23 June 2006

Open Source History and Wikipedia

At times it seems that discussions about Wikipedia generate more heat than light. Even the supposedly objective comparison of Wikipedia and Encyclopedia Britannica made by Nature has descended into an ugly scholars' brawl. So it is something of a surprise - and a blissfully pleasant one at that - to come across a discussion of Wikipedia that is insightful, fair, well-written and downright fascinating.

The essay in question is called "Can History be Open Source? Wikipedia and the Future of the Past", and it's written by Roy Rosenzweig, Professor of History and New Media at George Mason University.

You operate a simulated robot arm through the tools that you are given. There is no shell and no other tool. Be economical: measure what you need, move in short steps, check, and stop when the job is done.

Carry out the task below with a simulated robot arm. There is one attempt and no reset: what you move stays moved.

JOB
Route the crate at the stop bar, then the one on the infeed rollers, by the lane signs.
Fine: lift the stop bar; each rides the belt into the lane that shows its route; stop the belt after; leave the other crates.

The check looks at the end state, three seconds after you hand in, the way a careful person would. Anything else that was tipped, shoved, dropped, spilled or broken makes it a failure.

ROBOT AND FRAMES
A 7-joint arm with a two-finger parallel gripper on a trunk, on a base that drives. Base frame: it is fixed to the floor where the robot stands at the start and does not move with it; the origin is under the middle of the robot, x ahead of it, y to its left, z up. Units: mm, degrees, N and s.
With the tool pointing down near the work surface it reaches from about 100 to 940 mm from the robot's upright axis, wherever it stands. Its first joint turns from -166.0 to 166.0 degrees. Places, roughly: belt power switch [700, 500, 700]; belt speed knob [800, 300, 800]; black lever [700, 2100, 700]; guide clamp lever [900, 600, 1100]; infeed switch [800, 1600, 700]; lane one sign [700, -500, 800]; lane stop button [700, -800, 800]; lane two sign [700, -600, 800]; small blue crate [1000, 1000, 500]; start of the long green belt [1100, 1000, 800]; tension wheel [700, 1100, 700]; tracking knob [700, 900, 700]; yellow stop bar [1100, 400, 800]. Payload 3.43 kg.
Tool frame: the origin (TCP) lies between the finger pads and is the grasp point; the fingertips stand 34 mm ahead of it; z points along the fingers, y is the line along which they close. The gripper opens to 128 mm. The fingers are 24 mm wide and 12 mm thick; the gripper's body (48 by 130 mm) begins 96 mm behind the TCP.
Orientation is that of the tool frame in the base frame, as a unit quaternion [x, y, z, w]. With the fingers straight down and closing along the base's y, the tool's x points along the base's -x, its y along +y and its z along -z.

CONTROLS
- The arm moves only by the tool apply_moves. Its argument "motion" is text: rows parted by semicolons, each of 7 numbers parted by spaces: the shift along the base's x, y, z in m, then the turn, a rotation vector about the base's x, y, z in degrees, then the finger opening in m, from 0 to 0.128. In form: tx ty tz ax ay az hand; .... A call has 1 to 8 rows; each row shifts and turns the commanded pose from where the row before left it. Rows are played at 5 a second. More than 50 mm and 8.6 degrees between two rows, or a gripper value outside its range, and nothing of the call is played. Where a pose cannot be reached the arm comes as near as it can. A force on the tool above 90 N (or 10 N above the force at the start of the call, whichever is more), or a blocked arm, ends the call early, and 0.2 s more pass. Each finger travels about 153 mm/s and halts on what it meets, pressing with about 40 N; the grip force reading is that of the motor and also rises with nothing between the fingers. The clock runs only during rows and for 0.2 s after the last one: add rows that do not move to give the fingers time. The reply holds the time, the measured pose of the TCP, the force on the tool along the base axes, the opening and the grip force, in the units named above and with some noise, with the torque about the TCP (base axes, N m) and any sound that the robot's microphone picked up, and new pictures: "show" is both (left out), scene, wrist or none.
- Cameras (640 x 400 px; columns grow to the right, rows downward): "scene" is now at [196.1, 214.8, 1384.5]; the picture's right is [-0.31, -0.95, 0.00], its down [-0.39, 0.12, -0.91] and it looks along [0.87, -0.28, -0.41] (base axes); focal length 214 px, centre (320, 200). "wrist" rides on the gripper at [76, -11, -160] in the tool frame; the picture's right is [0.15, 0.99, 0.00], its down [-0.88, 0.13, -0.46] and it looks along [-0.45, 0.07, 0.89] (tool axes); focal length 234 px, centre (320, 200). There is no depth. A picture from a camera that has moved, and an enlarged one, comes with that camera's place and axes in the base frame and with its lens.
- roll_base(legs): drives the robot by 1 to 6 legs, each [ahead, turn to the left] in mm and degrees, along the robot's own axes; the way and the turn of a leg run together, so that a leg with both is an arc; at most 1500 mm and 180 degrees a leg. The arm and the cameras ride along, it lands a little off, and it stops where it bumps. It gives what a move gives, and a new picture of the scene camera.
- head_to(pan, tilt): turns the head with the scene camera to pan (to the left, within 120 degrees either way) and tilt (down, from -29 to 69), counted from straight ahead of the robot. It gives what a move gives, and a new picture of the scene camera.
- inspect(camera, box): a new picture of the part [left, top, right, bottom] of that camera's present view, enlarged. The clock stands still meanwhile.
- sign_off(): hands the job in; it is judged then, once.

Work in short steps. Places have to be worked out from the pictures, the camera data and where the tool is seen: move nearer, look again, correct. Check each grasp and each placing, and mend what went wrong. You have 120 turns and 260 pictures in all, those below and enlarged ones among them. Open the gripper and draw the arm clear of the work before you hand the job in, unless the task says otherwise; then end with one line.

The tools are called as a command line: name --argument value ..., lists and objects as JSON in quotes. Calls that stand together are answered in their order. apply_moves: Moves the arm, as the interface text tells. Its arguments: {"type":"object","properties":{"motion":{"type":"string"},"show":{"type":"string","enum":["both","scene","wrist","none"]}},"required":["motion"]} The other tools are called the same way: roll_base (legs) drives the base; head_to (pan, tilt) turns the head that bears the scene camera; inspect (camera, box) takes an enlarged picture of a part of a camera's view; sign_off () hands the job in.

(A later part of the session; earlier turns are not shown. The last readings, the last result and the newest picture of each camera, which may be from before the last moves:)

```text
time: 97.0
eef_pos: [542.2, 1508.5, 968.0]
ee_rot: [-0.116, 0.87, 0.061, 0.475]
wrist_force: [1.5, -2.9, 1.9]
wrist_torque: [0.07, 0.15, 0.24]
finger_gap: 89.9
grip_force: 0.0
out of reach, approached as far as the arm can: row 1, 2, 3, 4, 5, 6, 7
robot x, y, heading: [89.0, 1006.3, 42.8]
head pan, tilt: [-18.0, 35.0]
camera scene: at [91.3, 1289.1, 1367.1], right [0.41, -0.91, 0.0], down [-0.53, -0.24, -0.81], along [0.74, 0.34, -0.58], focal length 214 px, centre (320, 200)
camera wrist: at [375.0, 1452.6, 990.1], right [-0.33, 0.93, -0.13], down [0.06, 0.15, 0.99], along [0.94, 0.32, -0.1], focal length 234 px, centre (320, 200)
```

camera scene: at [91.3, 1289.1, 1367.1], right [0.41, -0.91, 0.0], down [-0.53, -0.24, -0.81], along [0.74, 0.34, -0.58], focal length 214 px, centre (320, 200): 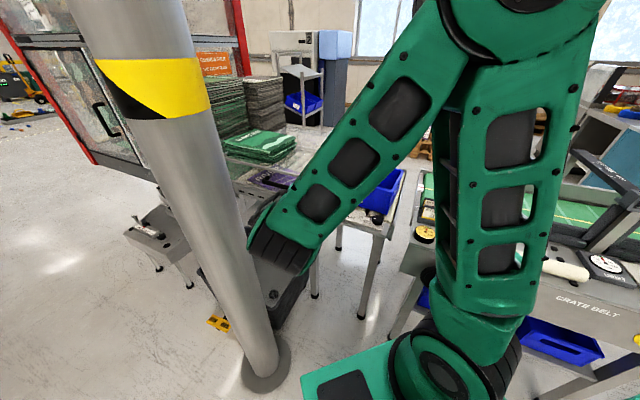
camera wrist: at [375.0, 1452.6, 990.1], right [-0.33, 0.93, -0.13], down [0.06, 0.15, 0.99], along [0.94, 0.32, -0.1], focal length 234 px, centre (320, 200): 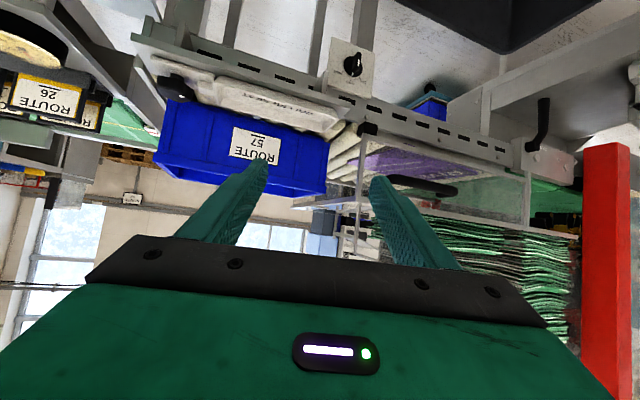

The essay is long, but it is well-worth reading all the way through its detailed comparison of Wikipedia and conventional reference works (there's a fine summary at the The Institute for the Future of the Book if you really need it). One of its shrewdest observations is the following:

Overall, writing is the Achilles’ heel of Wikipedia. Committees rarely write well, and Wikipedia entries often have a choppy quality that results from the stringing together of sentences or paragraphs written by different people. Some Wikipedians contribute their services as editors and polish the prose of different articles. But they seem less numerous than other types of volunteers. Few truly gifted writers volunteer for Wikipedia.

This piece stands as simply the best writing on Wikipedia yet. (Via Openpedia.org.)